Allowing limited resources in the wake of landing Scherzer on a $210 million deal, Rizzo decided the way to fix those plate and middle relief issues was to deal for ... a closer with a reputation for on- and off-the-mound combustibility. Pushing Storen into a setup role, misplacing veteran Casey Janssen — a former closer now suited better to a setup role, and showing a solid 2.82 ERA before the deadline — into the seventh inning role.
Storen and Janssen were a mess from then on. For the Nats players, whom Svrluga describes as practically fainting when the Papelbon deal was made, it felt like a betrayal considering their fondness for Storen and admiration for the ways he'd pitched his way back from often humiliating adversity.
Then Storen came into a 9 September game against the Mets only to see Yoenis Cespedes (if there's an award for Most Valuable Trade Deadline Acquisition, Cespedes would probably share it with David Price this year) send his second pitch over the left center field fence. He got the last two outs of the inning, then in abject frustration slammed his thumb into his locker's lock box — and couldn't bring himself to admit it until two days later, in Florida, when he couldn't throw.
Broken thumb, season done. Broken team, season done. And that was before Papelbon vs. Harper.
The long Nationals nightmare may be over at last. But that might be nothing compared to the one they face this winter. Whom to succeed Williams? Should Rizzo himself face the executioner?
Whom to bring in in the event they lose Zimmermann, Ian Desmond, Denard Span, and Doug Fister (who fisted his way out of the rotation and into the bullpen) to free agency? Can they re-balance a lineup that had only one everyday left-handed bat (Harper) and rarely got to look at left-handed pitching?

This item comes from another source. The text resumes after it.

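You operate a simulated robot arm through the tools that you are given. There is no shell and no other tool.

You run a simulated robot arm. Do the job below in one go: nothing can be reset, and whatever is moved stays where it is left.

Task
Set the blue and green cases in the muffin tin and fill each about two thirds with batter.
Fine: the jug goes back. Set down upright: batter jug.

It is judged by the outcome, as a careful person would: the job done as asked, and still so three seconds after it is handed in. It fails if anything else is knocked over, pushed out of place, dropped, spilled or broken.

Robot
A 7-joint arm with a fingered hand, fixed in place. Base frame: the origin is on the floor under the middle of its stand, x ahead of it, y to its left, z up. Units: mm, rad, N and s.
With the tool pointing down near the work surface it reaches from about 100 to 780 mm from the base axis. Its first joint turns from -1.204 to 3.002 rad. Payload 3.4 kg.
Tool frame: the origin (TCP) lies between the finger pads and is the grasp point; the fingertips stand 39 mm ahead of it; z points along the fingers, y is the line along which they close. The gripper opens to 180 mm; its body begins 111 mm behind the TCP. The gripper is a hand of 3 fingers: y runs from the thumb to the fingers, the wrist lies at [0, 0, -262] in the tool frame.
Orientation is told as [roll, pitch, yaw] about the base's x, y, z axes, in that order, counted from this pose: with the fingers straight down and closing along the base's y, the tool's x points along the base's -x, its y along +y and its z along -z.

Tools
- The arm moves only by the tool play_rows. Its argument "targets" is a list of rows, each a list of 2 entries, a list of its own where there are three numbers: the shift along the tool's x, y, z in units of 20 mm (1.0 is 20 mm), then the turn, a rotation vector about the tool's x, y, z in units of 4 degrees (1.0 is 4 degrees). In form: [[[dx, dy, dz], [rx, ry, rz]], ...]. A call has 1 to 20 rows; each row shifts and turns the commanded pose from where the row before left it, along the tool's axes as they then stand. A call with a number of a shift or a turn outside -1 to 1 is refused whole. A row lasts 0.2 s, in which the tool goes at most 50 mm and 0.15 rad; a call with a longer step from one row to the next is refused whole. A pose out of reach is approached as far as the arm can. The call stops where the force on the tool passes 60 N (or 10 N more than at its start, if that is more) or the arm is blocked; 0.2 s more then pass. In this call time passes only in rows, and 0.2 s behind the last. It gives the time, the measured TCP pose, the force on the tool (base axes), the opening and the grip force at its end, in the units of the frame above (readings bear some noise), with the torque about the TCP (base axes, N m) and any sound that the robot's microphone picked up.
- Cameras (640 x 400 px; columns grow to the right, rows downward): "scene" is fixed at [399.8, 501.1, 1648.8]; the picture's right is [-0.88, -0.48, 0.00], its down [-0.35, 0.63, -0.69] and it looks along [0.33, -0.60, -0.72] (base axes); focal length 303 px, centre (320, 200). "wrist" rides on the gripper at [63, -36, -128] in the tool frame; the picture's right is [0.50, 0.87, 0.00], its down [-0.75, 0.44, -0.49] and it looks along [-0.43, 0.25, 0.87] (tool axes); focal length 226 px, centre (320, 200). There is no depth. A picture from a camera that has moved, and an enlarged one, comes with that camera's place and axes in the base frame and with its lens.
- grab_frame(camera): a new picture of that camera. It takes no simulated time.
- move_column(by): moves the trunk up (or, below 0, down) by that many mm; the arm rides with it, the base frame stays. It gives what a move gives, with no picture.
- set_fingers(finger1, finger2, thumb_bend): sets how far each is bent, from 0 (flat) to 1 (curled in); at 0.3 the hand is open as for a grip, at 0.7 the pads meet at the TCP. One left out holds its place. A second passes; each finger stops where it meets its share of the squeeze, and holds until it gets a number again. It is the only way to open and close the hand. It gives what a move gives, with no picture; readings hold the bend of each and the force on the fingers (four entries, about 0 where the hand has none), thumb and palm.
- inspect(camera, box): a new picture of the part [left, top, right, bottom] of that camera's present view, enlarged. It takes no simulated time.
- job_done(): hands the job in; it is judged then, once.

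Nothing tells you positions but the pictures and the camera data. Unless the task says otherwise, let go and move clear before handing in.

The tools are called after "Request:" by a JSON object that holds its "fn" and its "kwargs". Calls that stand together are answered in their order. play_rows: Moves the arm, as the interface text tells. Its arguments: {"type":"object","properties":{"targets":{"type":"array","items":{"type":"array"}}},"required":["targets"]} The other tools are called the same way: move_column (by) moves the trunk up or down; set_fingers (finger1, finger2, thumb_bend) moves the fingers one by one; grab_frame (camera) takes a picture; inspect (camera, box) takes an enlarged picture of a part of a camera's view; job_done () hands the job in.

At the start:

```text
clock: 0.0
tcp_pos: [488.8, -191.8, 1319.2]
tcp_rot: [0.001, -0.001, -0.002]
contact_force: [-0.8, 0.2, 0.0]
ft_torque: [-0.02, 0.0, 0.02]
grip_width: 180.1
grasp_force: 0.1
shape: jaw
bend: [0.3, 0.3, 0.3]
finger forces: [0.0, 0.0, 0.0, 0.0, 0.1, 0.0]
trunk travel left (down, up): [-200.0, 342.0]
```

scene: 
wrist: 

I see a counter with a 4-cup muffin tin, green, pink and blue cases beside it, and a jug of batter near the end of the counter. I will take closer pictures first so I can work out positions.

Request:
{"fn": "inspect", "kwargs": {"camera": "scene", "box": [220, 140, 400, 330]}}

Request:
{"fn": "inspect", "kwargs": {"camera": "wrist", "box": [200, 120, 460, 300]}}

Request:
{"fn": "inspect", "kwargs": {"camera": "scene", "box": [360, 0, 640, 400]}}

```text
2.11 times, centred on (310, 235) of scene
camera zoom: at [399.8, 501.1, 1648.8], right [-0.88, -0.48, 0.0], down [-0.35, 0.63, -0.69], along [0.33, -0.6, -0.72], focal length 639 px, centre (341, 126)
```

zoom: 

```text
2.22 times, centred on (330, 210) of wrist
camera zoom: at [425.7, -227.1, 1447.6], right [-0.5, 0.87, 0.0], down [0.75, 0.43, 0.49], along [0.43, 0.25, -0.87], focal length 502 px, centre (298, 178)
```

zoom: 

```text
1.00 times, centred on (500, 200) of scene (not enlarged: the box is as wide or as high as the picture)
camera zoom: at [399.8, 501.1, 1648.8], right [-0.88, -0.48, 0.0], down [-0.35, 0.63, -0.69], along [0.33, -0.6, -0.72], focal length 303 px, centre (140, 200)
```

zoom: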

Will a promising kid corps (Rivero, Ross, outfielder Michael A. Taylor, middle infielder Trea Turner) begin keeping their promise next year? Can they rid themselves of Papelbon and his $11 million 2016? (Assuming nobody else in baseball wants him, is there any formal rule saying you can't trade a baseball player to the NHL or the UFC?)
And will the next Nationals manager see the icebergs before one of them hits the Titanic?